Published - February 19, 2019 09:02 pm IST - CHENNAI

CHENNAI, 19/02/2019 : For City Desk : Doctors of GG Hospital Kamala Selvaraj and Priya Selvaraj with the newborn girl. The baby was born through surrogacy following an egg extraction from an ovary transpositioned under the skin of a 32-year-old woman. Photo: B. Jothi Ramalingam / The Hindu

CHENNAI, 19/02/2019 : For City Desk : Doctors of GG Hospital Kamala Selvaraj and Priya Selvaraj with the newborn girl. The baby was born through surrogacy following an egg extraction from an ovary transpositioned under the skin of a 32-year-old woman. Photo: B. Jothi Ramalingam / The Hindu

At 27 years, Soumya (name changed) had to undergo removal of the uterus and the left ovary, due to uterine cancer (mild-grade endometrioid adenocarcinoma). Her surgical oncologist decided to preserve her right ovary, but moved it to the abdominal wall, just underneath the skin.
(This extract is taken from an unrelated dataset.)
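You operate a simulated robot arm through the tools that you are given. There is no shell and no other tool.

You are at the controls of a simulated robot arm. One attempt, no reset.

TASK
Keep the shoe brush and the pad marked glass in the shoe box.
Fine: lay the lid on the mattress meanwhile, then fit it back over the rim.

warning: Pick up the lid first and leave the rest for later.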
Five years later, the woman became a mother through surrogacy as fertility specialists, in a novel method, extracted the egg from the transpositioned ovary percutaneously, and fertilised it.

Soumya’s case was unique as IVF specialists at GG Fertility and Women’s Speciality Hospital found no reports of pregnancies in which eggs were extracted from an ovary in such an ectopic location, and that too, retrieved through the skin, according to Priya Selvaraj, scientific and assistant director of the hospital.
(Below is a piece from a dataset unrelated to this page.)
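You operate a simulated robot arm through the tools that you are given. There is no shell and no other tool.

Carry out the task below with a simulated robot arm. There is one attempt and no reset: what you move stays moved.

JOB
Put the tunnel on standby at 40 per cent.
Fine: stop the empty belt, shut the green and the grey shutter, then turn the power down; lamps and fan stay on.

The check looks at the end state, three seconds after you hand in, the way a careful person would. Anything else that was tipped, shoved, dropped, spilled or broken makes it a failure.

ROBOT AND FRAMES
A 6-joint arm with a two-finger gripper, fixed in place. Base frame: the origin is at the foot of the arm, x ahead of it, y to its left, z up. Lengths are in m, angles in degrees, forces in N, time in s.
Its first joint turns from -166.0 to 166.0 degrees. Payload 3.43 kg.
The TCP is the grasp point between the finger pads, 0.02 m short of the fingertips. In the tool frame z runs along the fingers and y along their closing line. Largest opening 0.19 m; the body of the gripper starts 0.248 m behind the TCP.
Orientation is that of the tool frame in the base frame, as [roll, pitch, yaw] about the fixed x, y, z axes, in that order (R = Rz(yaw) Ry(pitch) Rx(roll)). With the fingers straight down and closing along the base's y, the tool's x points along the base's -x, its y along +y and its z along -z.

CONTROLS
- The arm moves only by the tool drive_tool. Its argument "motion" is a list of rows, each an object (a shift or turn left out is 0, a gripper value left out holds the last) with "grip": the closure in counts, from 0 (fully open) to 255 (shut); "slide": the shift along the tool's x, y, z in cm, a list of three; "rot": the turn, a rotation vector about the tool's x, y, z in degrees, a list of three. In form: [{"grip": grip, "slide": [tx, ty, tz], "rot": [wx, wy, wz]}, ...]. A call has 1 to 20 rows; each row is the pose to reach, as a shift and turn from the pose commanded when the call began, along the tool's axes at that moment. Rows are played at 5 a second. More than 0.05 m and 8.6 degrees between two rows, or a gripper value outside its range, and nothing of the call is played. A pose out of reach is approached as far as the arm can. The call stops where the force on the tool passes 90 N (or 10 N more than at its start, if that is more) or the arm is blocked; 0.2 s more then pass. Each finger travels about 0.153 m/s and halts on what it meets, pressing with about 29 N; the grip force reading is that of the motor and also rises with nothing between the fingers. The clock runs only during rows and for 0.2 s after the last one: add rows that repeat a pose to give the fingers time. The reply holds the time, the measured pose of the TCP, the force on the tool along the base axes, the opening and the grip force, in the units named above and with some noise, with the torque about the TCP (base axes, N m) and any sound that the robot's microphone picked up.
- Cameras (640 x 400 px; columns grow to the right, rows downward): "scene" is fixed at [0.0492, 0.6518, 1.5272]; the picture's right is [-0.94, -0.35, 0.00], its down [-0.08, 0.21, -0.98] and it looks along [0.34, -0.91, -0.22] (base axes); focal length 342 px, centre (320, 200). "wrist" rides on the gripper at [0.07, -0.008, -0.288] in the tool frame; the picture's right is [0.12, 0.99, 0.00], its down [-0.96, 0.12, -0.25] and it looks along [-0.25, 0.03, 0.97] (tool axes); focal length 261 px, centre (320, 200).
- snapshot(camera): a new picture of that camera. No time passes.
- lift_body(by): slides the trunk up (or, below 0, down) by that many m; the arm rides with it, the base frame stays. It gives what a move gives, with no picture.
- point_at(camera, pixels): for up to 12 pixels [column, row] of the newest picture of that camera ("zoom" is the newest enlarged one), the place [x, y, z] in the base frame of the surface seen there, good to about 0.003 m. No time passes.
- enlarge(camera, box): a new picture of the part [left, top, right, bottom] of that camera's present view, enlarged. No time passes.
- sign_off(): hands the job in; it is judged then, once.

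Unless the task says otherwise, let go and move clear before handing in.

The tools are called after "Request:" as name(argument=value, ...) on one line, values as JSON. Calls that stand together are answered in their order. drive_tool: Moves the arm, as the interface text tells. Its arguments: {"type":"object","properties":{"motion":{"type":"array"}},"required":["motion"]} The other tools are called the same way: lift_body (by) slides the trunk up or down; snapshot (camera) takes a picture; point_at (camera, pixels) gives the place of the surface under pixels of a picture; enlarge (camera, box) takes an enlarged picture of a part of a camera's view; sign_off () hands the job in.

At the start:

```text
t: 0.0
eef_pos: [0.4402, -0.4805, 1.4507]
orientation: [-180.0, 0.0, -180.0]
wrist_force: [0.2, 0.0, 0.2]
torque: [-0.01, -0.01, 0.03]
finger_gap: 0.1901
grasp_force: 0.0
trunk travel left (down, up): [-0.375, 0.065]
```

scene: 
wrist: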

“Her uterus with fallopian tubes as well as the left ovary were removed in a hospital in Kerala. What was remaining was her right ovary. The only way she could have her child was through surrogacy. There was a twist as the right ovary along with its blood supply, instead of being lodged within the abdomen, was brought up through the abdominal wall and placed right beneath the skin,” she said.

Ovaries in cancer patients, she said, can be located within the abdomen or above the pelvic brim in case they had to go undergo radiation. In the literature search, the doctors found that people in this situation usually have their ovaries removed and later transplanted back once they are cancer free. In some cases, it it moved out of its normal position in the pelvic area to just above the pelvis, and eggs are retrieved laproscopically, she explained.

Being married and childless, the woman was referred to GG Hospital in August 2016. After detailed work-up, she was put on stimulant injections and doctors used a syringe (same as used in regular IVF procedures) to extract the eggs, but through the skin of the patient’s abdomen. The quality of eggs was another challenge, Dr. Selvaraj added.

Three attempts later, doctors finally managed to get embryos out of such a retrieval and implanted them a surrogate in 2018. She delivered a girl baby weighing 2.62 kg on February 16.

Doctors said this was the country’s first surrogate birth following egg extraction from an ovary transpositioned under the skin.

The hospital is now working to preserve ovarian tissue for future re-transplantation into the individual for fertility purpose after thawing. “Childhood cancers in pre/pubertal age group are maximum indicators for ovarian tissue preservation,” she added. Kamala Selvaraj, associate director of the hospital, was present.